Anlaşmanın iptalinin başta İran ekonomisi üzerinde çok ciddi etkisi olacağını ifade eden Prof. Dr. Aybar, “Yüksek büyüme hızını nükleer anlaşma sonrasında yakalayan İran 2016 yılında yakaladığı yüzde 12.5’luk büyüme seviyesi, 2017’de yüzde 3.5’a düşmüştü. İran için işsizlik ve enflasyon sorun olmaya başladı. ABD’nin anlaşmayı iptali sonrası uygulanacak olan iktisadi ambargolar İran ekonomisini daha da sıkıntıya sokacak. Halen hazırda iç toplumsal huzursuzluklarla baş etmeye çalışan İran’ın dünyaya açılışını engelleyen Amerika’nın rejim değişikliğini dayatması, İran kökenli bölgesel şiddeti arttırabilir. Özellikle silahlanma konusunda ABD destekli İsrail’in elde edeceği avantaj hem İran’ı hem de diğer ülkeleri huzursuz edeceği çok açık. Türkiye’nin bölgedeki askeri etkisini artıracak F-35’lerin satışı anlaşmasını ABD’nin iptal etmesi de bununla bağlantılı bir gelişme olarak okunmalı. ABD anlaşmayı iptal ettikten sonra, İran’a iktisadi ambargoları ve kısıtları tekrar dayatacağını açıkladı. İran’la iş yapan şirketlerin altı ay içinde İran’dan çekilmelerini aksi takdirde sonuçlarına katlanmayı göze almaları gerektiğini söyledi. İran Amerikan firmaları dahil Batılı pek çok firma ile halen hazırda birçok iş anlaşması imzalamış durumda. ABD’nin dayattığı ambargo kararı başta Avrupalı şirketler olmak üzere pek çok çevrede endişe yaratıyor” dedi.

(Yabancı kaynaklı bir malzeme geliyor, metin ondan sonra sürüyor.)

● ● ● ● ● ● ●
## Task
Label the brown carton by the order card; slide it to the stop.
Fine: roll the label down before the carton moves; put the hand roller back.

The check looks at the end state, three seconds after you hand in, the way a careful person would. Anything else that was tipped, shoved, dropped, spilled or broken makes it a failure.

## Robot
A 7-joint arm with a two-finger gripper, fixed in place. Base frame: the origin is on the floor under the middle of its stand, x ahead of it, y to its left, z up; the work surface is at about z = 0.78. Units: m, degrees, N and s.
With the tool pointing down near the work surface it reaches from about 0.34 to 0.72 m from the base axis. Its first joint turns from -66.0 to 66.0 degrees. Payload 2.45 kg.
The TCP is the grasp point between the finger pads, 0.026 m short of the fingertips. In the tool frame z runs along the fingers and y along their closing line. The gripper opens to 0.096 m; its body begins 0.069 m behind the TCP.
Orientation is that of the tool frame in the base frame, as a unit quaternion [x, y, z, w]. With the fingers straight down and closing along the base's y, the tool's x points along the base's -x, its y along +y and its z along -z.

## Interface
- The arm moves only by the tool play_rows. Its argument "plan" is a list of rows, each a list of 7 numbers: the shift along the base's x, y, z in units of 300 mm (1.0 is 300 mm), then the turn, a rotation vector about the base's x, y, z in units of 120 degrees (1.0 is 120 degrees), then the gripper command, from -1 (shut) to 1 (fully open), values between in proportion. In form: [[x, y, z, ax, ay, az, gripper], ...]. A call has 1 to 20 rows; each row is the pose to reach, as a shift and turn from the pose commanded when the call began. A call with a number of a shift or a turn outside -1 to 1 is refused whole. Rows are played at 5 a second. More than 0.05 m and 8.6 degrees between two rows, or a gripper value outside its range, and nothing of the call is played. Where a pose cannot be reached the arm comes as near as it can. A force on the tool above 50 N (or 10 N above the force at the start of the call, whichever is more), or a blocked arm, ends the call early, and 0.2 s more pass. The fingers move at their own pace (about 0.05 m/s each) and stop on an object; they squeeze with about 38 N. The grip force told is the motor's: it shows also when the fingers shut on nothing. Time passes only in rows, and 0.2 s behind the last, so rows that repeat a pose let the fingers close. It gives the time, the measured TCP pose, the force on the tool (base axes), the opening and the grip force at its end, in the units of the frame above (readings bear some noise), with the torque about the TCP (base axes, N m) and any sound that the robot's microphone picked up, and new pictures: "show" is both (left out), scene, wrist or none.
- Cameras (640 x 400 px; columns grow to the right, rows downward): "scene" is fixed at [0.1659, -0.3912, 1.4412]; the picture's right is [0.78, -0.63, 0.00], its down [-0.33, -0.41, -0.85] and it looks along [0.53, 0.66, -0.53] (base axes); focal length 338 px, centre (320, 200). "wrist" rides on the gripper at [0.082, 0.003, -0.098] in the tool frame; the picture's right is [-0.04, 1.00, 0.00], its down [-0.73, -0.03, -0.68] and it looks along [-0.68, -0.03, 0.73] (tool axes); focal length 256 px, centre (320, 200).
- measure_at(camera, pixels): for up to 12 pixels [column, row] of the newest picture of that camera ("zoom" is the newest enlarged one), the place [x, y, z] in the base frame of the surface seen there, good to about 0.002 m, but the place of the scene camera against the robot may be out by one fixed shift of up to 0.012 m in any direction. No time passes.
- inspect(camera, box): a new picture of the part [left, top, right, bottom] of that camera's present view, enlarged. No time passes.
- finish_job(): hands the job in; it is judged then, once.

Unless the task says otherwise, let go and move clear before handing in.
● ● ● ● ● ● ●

Anlaşmanın, AB’nin İran ile Amerika arasında nükleer anlaşma konusunda arabulucu olacak bir güce sahip olmadığını gösterdiğini söyleyen Prof. Dr. Aybar, sözlerini şöyle tamamladı:
“Çin Halk Cumhuriyeti ise “herhangi bir ülke kendi iç işleri nedeniyle almış olduğu ambargo kararının kendilerini bağlamayacağını İran’la ticari ilişkilerinin her zaman olduğu gibi devam edeceği” vurguladı. ABD’nin dayattığı ambargoyu delmenin, İran’la karşılıklı ilişkileri devam ettirmenin çok güç olacağı ise bugünden çok açık.”